The defendant pleaded not guilty, and claims he was threatened by cartel drug dealers after importing the generators from Chile. He is being kept in Nicosia Central Prisons.
The cocaine was hidden in two power generators when the authorities uncovered them in a Limassol bonded warehouse. The warehouse owner, aged 53, was also arrested.
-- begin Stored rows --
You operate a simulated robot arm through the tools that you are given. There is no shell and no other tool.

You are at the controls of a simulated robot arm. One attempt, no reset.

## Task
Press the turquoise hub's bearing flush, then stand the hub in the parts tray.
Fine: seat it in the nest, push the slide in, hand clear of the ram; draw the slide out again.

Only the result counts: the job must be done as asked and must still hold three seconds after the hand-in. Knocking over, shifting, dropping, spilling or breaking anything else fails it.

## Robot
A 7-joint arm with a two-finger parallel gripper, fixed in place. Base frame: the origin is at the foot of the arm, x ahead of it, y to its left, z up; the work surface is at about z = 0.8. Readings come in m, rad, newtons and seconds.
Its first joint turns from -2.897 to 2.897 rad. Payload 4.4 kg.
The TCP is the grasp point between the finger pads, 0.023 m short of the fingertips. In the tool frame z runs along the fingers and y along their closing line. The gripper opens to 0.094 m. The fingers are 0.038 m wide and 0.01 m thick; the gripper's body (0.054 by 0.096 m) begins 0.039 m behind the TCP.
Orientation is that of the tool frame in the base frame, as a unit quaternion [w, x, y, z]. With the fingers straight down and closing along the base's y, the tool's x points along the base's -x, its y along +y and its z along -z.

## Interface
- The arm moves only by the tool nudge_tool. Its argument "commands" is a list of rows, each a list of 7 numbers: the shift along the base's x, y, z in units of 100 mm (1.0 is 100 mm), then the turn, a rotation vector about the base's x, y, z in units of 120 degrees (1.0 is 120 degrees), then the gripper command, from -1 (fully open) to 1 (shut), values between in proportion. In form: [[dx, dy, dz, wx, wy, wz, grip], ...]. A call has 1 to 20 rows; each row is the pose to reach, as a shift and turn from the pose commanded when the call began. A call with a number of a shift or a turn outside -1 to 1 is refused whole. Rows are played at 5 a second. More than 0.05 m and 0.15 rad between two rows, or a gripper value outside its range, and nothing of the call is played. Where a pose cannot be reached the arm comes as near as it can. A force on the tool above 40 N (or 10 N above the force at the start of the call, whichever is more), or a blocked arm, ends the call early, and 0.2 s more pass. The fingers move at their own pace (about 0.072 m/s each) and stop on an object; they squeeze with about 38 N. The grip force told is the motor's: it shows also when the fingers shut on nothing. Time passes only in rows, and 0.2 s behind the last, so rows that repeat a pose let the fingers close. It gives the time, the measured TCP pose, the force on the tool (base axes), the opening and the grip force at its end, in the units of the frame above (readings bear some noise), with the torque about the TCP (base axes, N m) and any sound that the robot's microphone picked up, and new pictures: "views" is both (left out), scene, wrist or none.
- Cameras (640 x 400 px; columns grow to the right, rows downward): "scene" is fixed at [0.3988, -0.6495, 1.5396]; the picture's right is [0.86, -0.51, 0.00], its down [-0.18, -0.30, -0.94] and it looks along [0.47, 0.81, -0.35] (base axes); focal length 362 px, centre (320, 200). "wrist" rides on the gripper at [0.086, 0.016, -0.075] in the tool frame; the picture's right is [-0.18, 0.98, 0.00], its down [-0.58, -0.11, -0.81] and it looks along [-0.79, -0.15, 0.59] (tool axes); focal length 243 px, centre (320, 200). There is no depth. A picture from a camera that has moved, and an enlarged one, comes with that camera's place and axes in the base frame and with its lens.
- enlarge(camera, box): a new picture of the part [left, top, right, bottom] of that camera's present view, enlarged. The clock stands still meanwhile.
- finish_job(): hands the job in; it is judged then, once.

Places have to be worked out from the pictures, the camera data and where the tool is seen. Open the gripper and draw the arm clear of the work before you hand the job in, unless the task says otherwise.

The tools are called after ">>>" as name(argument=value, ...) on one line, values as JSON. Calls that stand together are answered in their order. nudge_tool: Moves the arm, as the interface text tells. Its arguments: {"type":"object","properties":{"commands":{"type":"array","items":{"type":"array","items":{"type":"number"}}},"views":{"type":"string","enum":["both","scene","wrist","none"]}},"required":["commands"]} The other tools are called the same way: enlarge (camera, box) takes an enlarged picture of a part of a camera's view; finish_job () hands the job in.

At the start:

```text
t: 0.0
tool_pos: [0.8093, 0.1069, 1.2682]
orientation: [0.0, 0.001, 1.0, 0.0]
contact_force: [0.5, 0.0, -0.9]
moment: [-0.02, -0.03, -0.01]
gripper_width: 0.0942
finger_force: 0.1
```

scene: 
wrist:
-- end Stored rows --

The defendant’s 44-year-old business partner has an arrest warrant on his head and has not yet been located.
The drug are worth 7.3 million Euros on the street, and were due for re-export, giving police valuable information in tracking down the ultimate recipients and destination country.
The record-breaking find of smuggled drugs in Cyprus has triggered questions about how it got past customs checks at Limassol Port, and just how much cocaine has been trafficked in the same way.
The drug squad in Limassol got a tip, not from Interpol, but from within their contacts on the island, a police source told CyprusNewsReport.com.
Drug crimes in Cyprus
There is an average of 1000 drug-related cases per year on the island, according to statistics from 2011-2015. Limassol and Nicosia account for half of all the cases.
Most drug cases are linked with cannabis, there is an average of 768 cases per year. The deadly and highly-addictive cocaine and heroin represent a much smaller percentage on average, just 66 cases per year for cocaine-related cases and 20 heroin-related cases. The closest comparison can be made with Greece, which has 1200 cocaine-linked cases per year, far more than Cyprus.
What’s really going on?
Remember, these statistics can only measure the number of cases that are actually investigated. The real level of drug-related crimes is not known, but if the level of police corruption and organised crime is factored in, it could be far higher than the statistics are showing. If police corruption is as extensive as it’s thought to be, then the actual number of drug crimes could be far higher.
Although the authorities have a strong will to get rid of police corruption, it is a world-wide phenomenon, said police chief Zacharias Chrysostomou on August 4th, the same day the cocaine stash was uncovered.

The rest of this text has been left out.